4. PRAYING FOR THOSE IN DIRE CIRCUMSTANCES
a. What happened to Peter, and how did the church respond? Acts 12:1–5.
“There was great grief and consternation at the death of James. When Peter was also imprisoned, the entire church engaged in fasting and prayer. . . .
“While the execution of Peter was being delayed, upon various pretexts, until after the passover, the church of Christ had time for deep searching of heart, and earnest prayer. Strong petitions, tears, and fasting were mingled together. They prayed without ceasing for Peter; they felt that he could not be spared from the Christian work; and they felt that they had arrived at a point, where, without the special help of God, the church of Christ would become extinct.”—The Spirit of Prophecy, vol. 3, pp. 335, 336.
b. How did God answer the prayers of His faithful people? Acts 12:6–12.
c. What are some promises that assure us that God will be with us in difficult times? Psalms 28:7; 91:14, 15.

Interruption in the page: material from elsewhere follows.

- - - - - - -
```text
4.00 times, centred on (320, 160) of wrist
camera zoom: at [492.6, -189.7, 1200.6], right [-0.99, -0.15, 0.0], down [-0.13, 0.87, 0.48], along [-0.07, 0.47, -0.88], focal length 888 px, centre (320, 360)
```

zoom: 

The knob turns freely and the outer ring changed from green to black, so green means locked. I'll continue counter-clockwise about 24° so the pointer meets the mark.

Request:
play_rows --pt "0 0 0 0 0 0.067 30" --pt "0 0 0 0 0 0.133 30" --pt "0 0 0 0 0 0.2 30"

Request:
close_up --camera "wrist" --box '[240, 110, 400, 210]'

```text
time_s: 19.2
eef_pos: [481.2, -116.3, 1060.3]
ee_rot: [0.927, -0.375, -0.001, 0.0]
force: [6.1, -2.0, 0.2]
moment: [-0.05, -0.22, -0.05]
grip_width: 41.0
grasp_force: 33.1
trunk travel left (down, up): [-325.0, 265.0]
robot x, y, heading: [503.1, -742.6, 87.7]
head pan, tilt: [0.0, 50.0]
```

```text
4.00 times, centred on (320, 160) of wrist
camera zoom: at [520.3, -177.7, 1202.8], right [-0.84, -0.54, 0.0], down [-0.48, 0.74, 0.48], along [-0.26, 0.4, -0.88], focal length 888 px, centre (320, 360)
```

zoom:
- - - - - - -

“Often prayer is solicited for the afflicted, the sorrowful, the discouraged; and this is right. We should pray that God will shed light into the darkened mind and comfort the sorrowful heart. But God answers prayer for those who place themselves in the channel of His blessings. While we offer prayer for these sorrowful ones, we should encourage them to try to help those more needy than themselves. The darkness will be dispelled from their own hearts as they try to help others. As we seek to comfort others with the comfort wherewith we are comforted, the blessing comes back to us.”—The Ministry of Healing, p. 256.

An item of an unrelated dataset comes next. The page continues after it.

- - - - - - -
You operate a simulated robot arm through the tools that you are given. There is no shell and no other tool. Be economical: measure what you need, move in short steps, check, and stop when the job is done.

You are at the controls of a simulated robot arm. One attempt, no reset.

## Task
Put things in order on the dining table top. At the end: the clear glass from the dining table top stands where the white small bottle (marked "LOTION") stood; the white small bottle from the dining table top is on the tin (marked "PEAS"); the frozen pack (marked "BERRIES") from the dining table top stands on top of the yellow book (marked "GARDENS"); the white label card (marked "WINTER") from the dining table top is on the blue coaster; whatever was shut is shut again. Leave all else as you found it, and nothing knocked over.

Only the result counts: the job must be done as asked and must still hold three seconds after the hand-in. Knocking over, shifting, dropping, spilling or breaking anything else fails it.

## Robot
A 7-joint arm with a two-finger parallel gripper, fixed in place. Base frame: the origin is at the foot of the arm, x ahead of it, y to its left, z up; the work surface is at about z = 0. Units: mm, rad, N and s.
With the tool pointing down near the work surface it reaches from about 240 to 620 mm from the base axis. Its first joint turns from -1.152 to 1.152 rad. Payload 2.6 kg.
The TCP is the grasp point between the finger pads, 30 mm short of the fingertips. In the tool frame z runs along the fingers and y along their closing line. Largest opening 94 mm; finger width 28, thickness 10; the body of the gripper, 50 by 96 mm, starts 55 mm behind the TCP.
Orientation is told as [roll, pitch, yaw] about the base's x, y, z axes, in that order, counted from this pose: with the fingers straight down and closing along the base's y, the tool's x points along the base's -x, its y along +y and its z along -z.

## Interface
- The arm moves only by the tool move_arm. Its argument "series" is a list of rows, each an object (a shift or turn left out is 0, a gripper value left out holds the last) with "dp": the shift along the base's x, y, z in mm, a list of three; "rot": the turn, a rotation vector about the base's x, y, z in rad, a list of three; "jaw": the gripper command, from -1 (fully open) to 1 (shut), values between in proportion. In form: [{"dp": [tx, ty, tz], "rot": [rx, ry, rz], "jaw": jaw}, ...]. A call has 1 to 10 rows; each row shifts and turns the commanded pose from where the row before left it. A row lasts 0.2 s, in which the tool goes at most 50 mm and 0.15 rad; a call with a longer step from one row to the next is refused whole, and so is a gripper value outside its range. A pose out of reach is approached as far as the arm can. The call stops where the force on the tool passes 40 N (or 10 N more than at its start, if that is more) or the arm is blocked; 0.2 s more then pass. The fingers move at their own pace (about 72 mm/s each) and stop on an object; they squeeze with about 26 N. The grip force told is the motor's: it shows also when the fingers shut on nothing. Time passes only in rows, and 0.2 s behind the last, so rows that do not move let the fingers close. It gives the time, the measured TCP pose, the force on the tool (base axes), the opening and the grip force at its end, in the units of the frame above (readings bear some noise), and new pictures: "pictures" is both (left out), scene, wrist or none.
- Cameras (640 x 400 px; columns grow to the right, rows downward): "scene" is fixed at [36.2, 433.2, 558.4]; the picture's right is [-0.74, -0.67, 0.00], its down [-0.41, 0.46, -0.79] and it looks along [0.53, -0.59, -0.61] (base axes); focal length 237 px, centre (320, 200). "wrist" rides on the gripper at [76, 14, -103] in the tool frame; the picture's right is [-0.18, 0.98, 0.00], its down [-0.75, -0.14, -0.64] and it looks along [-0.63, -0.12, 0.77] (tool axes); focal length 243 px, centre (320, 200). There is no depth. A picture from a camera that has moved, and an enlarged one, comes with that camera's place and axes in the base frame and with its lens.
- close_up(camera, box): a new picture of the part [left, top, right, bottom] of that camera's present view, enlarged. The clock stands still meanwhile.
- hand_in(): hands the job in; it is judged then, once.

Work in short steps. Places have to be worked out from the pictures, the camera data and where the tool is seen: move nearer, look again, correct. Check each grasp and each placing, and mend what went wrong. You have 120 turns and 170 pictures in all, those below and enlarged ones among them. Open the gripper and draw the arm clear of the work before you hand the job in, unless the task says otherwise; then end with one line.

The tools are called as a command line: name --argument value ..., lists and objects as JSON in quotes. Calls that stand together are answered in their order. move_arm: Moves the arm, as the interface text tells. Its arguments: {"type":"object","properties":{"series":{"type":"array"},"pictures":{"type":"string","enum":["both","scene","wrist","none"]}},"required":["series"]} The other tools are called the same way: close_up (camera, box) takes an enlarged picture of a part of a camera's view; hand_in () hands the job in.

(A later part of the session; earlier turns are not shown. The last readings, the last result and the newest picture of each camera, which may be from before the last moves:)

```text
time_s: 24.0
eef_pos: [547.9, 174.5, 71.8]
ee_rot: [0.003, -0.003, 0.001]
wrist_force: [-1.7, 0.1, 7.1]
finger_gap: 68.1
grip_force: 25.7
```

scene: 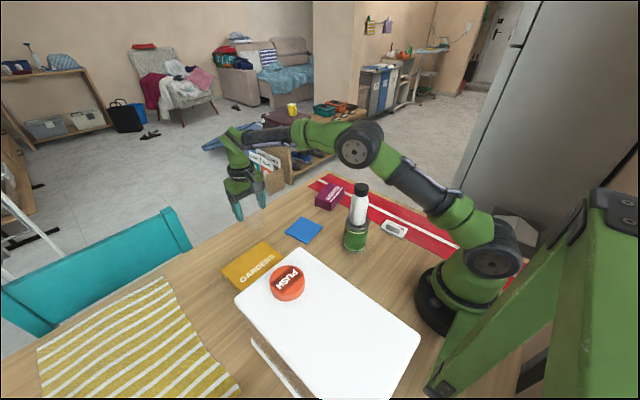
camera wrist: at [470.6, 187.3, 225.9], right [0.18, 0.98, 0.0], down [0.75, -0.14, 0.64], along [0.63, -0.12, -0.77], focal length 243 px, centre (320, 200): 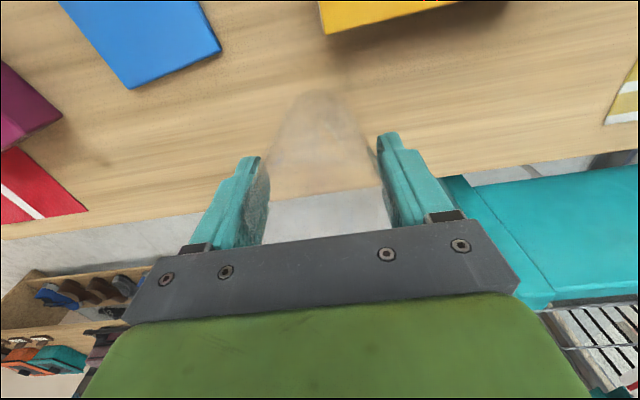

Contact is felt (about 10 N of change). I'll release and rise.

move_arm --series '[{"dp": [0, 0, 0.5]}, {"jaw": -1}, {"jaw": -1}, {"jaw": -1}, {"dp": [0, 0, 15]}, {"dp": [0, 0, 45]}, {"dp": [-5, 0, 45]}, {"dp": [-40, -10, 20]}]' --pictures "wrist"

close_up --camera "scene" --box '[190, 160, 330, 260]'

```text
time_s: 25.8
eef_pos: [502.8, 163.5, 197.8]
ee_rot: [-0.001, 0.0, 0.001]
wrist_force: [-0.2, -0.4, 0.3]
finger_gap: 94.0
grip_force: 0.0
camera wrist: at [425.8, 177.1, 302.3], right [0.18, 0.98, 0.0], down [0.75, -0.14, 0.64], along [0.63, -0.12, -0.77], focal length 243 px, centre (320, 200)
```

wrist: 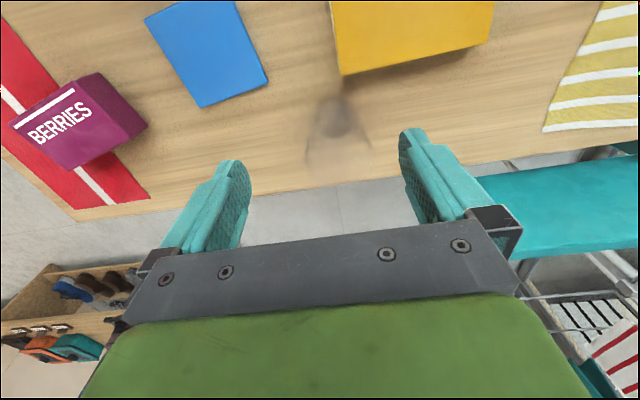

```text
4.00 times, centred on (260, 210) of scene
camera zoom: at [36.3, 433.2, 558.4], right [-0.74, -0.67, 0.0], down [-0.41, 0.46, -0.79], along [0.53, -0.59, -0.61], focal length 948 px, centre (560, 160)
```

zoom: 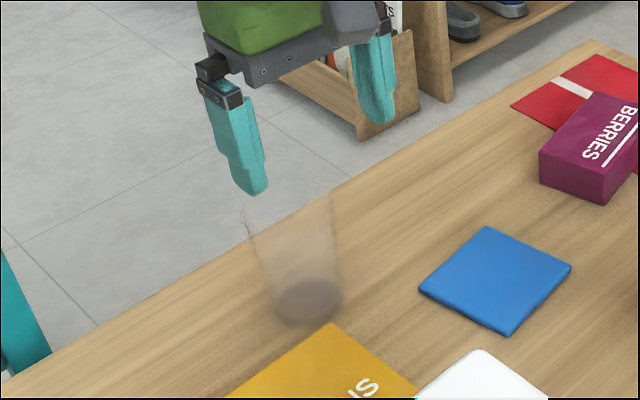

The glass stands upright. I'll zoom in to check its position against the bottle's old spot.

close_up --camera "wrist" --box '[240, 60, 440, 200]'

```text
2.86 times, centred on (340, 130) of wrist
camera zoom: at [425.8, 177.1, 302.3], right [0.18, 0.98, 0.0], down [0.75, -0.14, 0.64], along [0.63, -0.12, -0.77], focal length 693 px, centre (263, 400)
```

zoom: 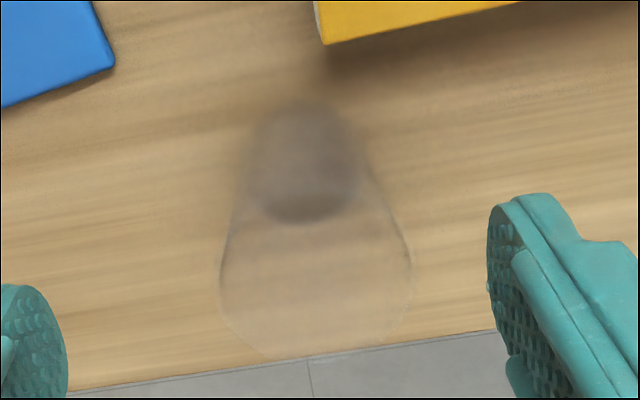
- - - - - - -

“Let us look to the monumental pillars, reminders of what the Lord has done to comfort us and to save us from the hand of the destroyer. Let us keep fresh in our memory all the tender mercies that God has shown us—the tears He has wiped away, the pains He has soothed, the anxieties removed, the fears dispelled, the wants supplied, the blessings bestowed—thus strengthening ourselves for all that is before us through the remainder of our pilgrimage.”—Steps to Christ, p. 125.
5. GOD REMEMBERS WHEN OTHERS FAIL TO PRAY
a. What happened to Paul while he was being protected by the Romans as they investigated his case? Acts 23:12–15.

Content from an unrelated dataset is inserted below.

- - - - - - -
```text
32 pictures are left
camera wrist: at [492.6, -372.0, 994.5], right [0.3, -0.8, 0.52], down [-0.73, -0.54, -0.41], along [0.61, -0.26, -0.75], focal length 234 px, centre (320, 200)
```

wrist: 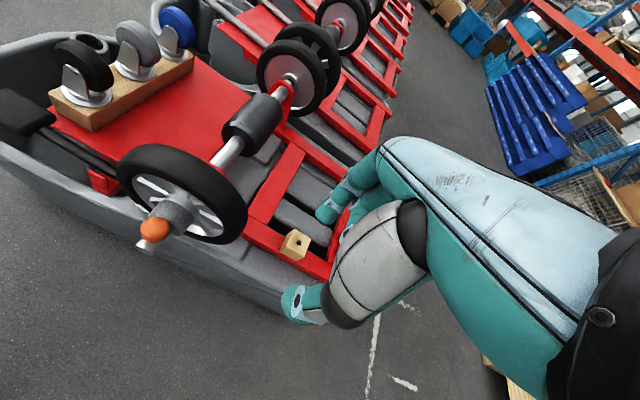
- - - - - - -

b. How did God intervene to save Paul? Acts 23:16–22.
“When Peter had been made a prisoner and condemned to death, the brethren had offered earnest prayer to God day and night for his deliverance. But no such interest was manifested in behalf of [Paul] who was looked upon as an apostate from Moses, a teacher of dangerous doctrines. It was not to the elders whose counsel had brought him into this dangerous position, but to the watchful sympathy of a relative, that Paul owed his escape from a violent death.”—Sketches from the Life of Paul, p. 226.
c. How do we know that God will remember His faithful children today? Hebrews 13:5 (last part); Psalm 37:28.
PERSONAL REVIEW QUESTIONS
1. What happened to Job when he prayed for those who were opposing him? What can we learn from this?
2. What inspired Abraham to pray for Sodom? How can we cherish this same spirit today?
3. Why did Elijah pray for God to visit His people with judgments?
4. What type of prayer was offered for Peter, and what was the result?
5. How did God remember Paul when he was forsaken by his brethren?